→ SET EXERCISE 1:
For the material that follows, return exactly the lines from the one with "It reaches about" through the one with "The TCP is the", both ends included.
→ SET EXERCISE 2:
Please continue the text section.

→ TEXT SECTION:

Şükran Soner
Şükran Soner soner@cumhuriyet.com.tr Son Yazısı / Tüm Yazıları

Emperyalizmin silahı geri tepti

15 Mart 2016 Salı

Doğu Bloku’nun parçalanması, demokratik olmasa da eşitlikçi, insandan yana Marksizimden esinlenmiş Sovyetler’in dağılması, tek kutuplu dünyaya geçişle, tarihin, insanlığın gelişimine son nokta konulacağı masalları inandırıcılıktan uzaktı kuşkusuz. Yine de uygarlık, demokrasi adına alınmış uzun bir yolculuktan sonra, bu kadar kısacık bir zaman dilimi içinde, tek kutuplu düzende, dünya çapında böylesine ağır bir karabasanın yaşanabileceği öngörülememişti.. Arkadaşımız Ergin Yıldızoğlu “Bu kriz aslında neyin krizi?” başlıklı dünkü yazısını; “Bu kriz, kapitalist uygarlığın genel krizinin bir parçası..” vurgulaması ile noktalamış...
İnsanlığa tek ideoloji, kapitalizm, evrensel kimliği ile emperyalizmin dayatılmasında.. Silahla birlikte, ondan daha etkin işlev yapan medya güdülemesi gücüyle.. Dünyanın çokuluslu tekeller çıkarları adına tek merkezden yönetilmesi hesaplarında.. Milyarlarca dünyalının yoksullaşma, yoksunlaşmaya boyun eğdirilebilmeleri yolunda irdeolojilerin yıkılması, algısının yok edilmesi kaçınılmazdı. Aynı topraklarda yaşayan insanların ortak çıkarlarını savunabilmelerinin aracı devletlerin, bölge ittifaklarının güçlerinin kırılması, ortak vatandaşlık, ittifaklar kimliklerinde buluşma algısının yok edilmesi de olmazlar arasındaydı.
Uygarlık tarihinin, insan haklarının, olmazsa olmazları için geliştirilmiş ne kadar evrensel ilkeleri varsa.. Kavram kargaşası içinde içlerinin boşaltılması, hakların korunabilmesi gerçekleri ile tersyüz edilmiş olmaları yoluyla; bir insan ömrü içinde oynanan oyunlarla.. İnsanlığın, ülkeler, bölgelerin, oluşmuş ittifakların büyük çoğunluğu için geçerli.. Bir kaos, bataklık, iç savaşların sonu belirsiz düzeni üretildi.

→ COLLECTED DATA:

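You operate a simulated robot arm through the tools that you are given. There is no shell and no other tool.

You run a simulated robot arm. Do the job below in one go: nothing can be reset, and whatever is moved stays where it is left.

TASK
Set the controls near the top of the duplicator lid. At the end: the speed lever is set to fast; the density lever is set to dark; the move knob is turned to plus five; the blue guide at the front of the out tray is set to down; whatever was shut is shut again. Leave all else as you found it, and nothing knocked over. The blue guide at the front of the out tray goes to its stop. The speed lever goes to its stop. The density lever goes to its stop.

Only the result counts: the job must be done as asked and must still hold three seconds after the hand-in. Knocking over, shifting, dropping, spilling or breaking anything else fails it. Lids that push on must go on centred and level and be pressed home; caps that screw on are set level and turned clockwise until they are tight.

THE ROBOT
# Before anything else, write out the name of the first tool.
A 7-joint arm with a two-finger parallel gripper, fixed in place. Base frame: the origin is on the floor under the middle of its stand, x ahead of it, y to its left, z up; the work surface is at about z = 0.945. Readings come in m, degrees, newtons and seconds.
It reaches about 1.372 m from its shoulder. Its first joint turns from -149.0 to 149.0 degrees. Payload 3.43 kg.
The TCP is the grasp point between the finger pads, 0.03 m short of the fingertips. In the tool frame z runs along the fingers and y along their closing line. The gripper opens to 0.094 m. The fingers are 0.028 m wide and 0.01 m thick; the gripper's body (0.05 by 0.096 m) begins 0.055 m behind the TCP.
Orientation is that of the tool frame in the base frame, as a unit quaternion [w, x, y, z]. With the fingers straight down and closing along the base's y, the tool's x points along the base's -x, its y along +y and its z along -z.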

→ FINAL RESULT 1:
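It reaches about 1.372 m from its shoulder. Its first joint turns from -149.0 to 149.0 degrees. Payload 3.43 kg.
The TCP is the grasp point between the finger pads, 0.03 m short of the fingertips. In the tool frame z runs along the fingers and y along their closing line. The gripper opens to 0.094 m. The fingers are 0.028 m wide and 0.01 m thick; the gripper's body (0.05 by 0.096 m) begins 0.055 m behind the TCP.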

→ FINAL RESULT 2:
***

Evrensel insan haklarının gerçek savunucuları dünyanın her yerinde saçlarını başlarını yolarak “böyle olmaz” deseler de, en çok liberal, neoliberal elit kullanılarak, “bireyin özgürleşmesi” algısının çarpıtılmasıyla yola çıkıldı... Barış içinde birlikte yaşamanın olmazsa olmazlarına uymak zorunda olanların ortak, doğal, ideolojik çıkar örgütlülükleri, siyasi partiler, sendikalar, her tür demokratik örgütlenmeler, ittifaklar kırılarak, önce en aşağıdakileri vuran, sonra en yukardakilerin örgütlenmelerine uzanan kırılmalar süreci hızla yaşandı...
Ankara’nın bir pazar gününün eve dönüşü trafiğinde çoluk çocuk, sivillerin ölümleri üzerinden, birbirinden dramatik yaşamöykülerinin verildiği yayın akışı içinde.. acıların algısının da donduğu, insanca söylenecek sözlerin tüketildiği bir noktadayız... Ancak bire bir can yakınlarını kaybedenlerin acılı çığlıkları duyulabiliyor... İntihar bombacısının kimliği, örgütü henüz açıklanmamış olsa da gerçek değişmeyecek. Çarpık kuralsız düzenin kuralsız savaşlarında, çoğunlukla çaresiz öfkeden, umutsuz hak arayışından beslenen terör örgütlenmeleri, öylesine kutsadıkları amaçları ile tersine noktalarda, vahşet boyutlarında cinayet örgütlenmelerinin profesyonel katil tetikçileri konumuna düştüler ki... İnanç, amaç düşmanı terör örgütlenmelerinin, ortak hedef, düşmanlık noktasında bir diğerini tetikçi olarak kullandıklarının, sayısız, en günahsızları hedef almış cinayetleri ile yüz yüze kalıyoruz...
Ankara’nın kanlı pazarında katledilen her yaştan, her kesimden sivil Ankaralının masumiyetleri karşısında dünyanın süper güçleri adına gelen terörü kınama açıklamalarının ne hükmü olabilir? Irak’ta, Suriye’de öncelikle kendileri için tehdit gördükleri yönetimleri yıkma gerekçeli, demokrasi ihracı masallarında.. Emperyalizmin içinde olmak istemediği yoksullar arasında parçalanmaları üreten savaşlar bataklığı için kurgulanmış terör örgütlenmeleri, silahlandırmalar, stratejiler dünyanın en tepesindekileri de aşağı çeken, bizi ilgilendiren yaşamsal sonuçları ile ülkemizi kasıp kavuran boyutlar kazanmış konumda... Paramparça olmuş Osmanlı’dan sonra, Kurtuluş Savaşı destanını yazarak, Atatürk’ün liderliğinde kurulmuş laik Cumhuriyeti, bu ülkenin vatandaşları olarak, hukuk devleti, insan hakları, demokratik düzen içinde ya yaşatacağız, ya yaşatacağız...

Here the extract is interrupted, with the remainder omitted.